I think what would be more interesting is what will happen when Syria inherits that 'wealth of oil'. It could make them a lot of money that could potentially be directed at the military. Thus any Arab-Israeli conflicts ITTL are going to be more in favour of the Arabs.
Wasn't there an instance in OTL where the Egyptians needed the Syrians to push that little harder to secure a victory?
If the conflict isn't butterflied away the oil wealth could give them that extra edge to defeat Israel?

P.S. When I say 'butterflied away', I didn't mean; the butter flew away!

The above line is a joke, its just a bad one...............i'm going now.


:)
 

ninebucks

Banned
Would the Kurds have a better chance to break their chains and be free if Mosul is Syrian??

Please, don't use such biased language, if you mean independent, say 'independent'. A Syrian Kurdistan could well be part of a prosperous democratic society, while an independent Kurdistan could well be governed by a vicious dictator - describing a nation as 'free' is bound to mislead.
 
There are more than just Kurds that live in the province.
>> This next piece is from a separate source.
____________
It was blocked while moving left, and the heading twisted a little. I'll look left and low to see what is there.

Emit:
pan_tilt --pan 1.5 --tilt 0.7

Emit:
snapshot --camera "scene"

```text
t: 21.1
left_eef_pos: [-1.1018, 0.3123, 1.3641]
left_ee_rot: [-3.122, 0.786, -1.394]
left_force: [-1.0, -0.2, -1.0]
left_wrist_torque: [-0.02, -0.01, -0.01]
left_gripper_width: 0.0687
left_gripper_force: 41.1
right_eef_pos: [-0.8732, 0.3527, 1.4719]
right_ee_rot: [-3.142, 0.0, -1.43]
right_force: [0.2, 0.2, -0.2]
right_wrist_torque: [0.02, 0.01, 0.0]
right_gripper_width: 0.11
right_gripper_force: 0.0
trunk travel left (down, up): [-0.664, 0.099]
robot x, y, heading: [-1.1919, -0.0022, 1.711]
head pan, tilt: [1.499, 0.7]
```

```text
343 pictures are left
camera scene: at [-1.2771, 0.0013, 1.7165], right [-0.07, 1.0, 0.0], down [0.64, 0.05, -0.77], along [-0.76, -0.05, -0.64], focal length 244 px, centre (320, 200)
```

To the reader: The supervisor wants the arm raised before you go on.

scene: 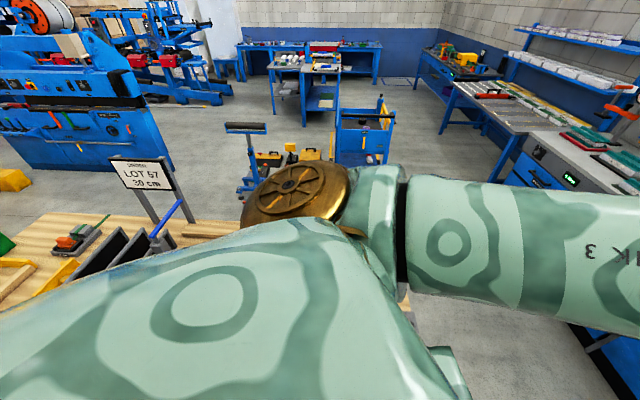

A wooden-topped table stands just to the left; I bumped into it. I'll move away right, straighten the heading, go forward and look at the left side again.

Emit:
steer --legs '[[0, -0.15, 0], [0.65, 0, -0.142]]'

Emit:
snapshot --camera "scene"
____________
I think that if Damascus is able to form a secular and unethnic state after decolonization then the Kurds won't be that big of a deal. On that note I don't think the Baathists of Syria were as sectarian as the Baathists of Iraq.
 
AFAIK oil was discovered in the area in 1937 or such.
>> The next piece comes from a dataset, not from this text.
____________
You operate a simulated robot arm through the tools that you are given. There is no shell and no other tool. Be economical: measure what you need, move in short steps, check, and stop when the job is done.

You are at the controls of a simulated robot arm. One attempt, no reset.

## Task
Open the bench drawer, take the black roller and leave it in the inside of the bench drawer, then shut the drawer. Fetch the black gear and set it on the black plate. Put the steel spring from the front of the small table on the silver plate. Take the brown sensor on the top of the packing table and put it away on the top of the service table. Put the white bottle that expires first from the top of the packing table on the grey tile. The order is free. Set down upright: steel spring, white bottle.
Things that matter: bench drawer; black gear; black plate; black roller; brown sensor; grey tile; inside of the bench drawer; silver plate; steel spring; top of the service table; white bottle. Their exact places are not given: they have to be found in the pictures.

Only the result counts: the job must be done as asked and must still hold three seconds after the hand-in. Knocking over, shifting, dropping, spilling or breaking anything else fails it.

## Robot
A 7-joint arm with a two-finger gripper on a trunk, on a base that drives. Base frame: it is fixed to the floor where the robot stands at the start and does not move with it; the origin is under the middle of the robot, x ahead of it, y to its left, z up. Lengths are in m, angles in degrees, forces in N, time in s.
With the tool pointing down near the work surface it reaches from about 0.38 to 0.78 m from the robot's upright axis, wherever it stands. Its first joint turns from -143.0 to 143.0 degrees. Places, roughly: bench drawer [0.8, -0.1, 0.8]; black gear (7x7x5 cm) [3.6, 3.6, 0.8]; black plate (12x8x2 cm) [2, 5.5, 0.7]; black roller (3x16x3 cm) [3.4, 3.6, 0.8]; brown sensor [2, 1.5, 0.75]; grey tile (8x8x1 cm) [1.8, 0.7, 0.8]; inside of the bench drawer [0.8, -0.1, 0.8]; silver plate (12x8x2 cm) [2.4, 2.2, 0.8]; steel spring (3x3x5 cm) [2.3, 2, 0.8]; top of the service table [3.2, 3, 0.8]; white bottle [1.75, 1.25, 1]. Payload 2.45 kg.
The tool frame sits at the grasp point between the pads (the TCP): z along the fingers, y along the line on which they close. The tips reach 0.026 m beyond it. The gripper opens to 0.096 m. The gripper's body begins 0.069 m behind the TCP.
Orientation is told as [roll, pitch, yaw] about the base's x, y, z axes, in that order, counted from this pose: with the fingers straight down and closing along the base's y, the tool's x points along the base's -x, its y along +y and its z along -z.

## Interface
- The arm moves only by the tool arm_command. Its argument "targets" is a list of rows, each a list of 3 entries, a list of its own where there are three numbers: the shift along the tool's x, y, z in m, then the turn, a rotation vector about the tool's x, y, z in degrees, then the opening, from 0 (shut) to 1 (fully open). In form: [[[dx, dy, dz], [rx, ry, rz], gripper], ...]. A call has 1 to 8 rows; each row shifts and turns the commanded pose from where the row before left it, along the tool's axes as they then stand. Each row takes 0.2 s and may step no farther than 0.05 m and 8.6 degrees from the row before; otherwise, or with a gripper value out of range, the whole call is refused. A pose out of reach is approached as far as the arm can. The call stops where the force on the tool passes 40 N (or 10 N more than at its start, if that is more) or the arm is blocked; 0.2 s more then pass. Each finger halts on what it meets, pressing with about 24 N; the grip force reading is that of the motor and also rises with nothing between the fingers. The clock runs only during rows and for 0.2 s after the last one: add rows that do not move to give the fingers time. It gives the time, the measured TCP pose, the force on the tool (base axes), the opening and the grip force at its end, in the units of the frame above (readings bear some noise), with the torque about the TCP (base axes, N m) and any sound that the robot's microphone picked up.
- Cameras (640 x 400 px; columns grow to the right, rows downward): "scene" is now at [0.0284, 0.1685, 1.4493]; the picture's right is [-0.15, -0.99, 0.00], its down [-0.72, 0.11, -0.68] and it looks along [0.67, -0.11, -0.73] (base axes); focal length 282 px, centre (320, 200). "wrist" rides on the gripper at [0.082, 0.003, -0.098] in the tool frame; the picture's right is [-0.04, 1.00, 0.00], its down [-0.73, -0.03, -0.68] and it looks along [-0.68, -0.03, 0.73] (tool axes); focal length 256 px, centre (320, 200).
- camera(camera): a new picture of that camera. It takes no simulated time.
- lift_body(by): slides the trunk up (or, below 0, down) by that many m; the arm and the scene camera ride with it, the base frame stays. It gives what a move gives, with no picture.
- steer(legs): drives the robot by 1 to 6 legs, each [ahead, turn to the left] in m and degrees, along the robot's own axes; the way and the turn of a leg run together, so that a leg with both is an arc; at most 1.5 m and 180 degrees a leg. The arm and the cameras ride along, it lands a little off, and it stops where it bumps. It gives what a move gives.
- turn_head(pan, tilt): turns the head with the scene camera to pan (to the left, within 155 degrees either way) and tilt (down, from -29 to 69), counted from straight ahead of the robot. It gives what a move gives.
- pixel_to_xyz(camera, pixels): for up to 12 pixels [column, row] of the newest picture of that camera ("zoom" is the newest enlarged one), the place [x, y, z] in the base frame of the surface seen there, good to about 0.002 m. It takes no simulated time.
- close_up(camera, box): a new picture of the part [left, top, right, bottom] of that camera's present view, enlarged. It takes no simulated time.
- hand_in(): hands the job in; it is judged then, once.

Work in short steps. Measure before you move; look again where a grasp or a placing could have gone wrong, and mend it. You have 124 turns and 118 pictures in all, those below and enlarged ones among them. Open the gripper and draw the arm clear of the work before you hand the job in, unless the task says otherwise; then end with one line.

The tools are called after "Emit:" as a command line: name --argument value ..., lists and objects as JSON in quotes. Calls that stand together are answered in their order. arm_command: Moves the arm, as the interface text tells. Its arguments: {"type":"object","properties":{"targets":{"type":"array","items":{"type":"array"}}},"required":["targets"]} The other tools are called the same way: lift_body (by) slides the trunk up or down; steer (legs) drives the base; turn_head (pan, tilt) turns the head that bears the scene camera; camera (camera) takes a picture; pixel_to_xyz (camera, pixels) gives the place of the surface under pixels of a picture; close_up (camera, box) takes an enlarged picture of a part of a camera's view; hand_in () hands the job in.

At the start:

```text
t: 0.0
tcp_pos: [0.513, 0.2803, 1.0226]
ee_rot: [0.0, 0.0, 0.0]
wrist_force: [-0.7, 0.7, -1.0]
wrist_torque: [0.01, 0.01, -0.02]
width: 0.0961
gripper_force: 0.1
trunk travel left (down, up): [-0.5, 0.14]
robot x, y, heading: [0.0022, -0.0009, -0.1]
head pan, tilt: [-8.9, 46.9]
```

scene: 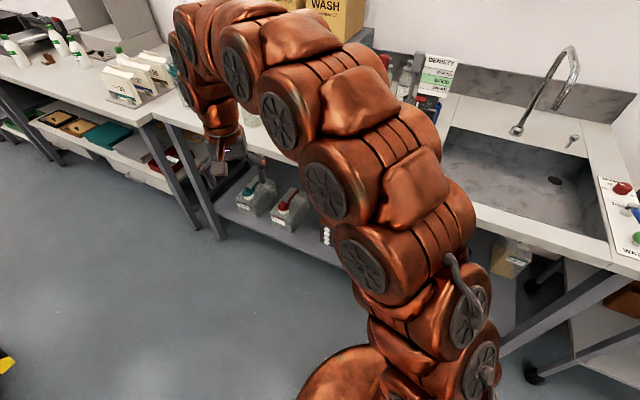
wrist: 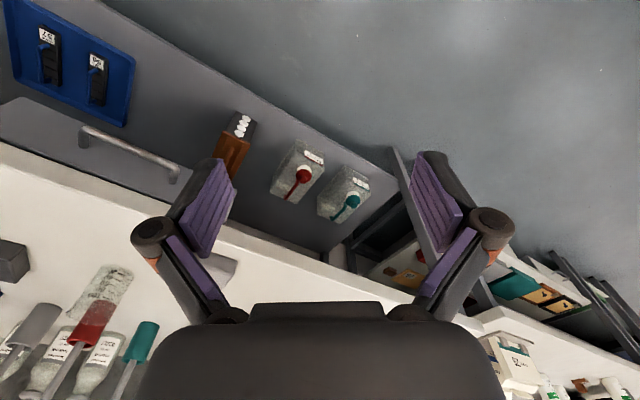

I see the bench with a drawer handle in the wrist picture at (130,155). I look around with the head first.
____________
That would give the French some incentive to keep syria post WWII. So we might see a French colonial war in both Algeria and Syria.

But then the fall of France if it goes according to OTL will put Syria higher on the priority list of UK to secure the oilfields not being put to use for Nazi Germany. Perhaps an early Operation Exporter! If thats possible.
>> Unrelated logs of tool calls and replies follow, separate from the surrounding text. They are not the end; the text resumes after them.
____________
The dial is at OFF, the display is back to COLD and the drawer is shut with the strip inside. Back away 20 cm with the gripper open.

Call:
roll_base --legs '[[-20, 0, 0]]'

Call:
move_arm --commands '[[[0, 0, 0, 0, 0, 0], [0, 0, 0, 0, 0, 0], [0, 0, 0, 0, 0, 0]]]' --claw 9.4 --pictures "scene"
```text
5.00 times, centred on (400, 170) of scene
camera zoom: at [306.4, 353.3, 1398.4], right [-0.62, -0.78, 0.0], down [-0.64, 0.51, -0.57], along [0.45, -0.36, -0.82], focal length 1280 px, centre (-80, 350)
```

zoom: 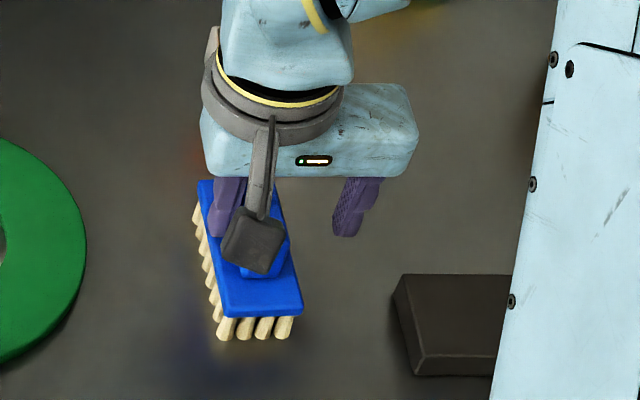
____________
Of course sitting on the oil may give the Syrians an edge in the conflict with Isreal but I'm uncertain if it would that important - it might be used more in the internal squabbles among the Arab nations. But Syria would be able to buy more and better equipment from the Soviets.

With oil in the furthes corner of the land infrastructure would change in Syria and any Iraq-Iran war would be of much less importance due to a large part of the oil belonging to Syria. And Saddam would not have the change to be a bitch against the Kurds.

I'm not sure this situation would make it any better for the Kurds. Depends upon what the ruler in Damascus think about it.

But it would also keep traces into Turkey and Iran.

These are just thoughts - a lot of change would incur. Difficult to get an overview unless you dig into it.
 
Another thing I just thought of is Syrias nuclear programme, if they had natural oil reserves would the west be more suspicious of the Syrians true aims, like with Iran?


:)
 
Any ideas how sunni-shi'ia relations will develop? If Syria is still ruled by Alawis then you get two shi'ia countries back to back. How about Iraq? It would seem that Iraq is more Arab (less Kurds) and about evenly split between sunnis and shi'ias. Does this mean more or less stability?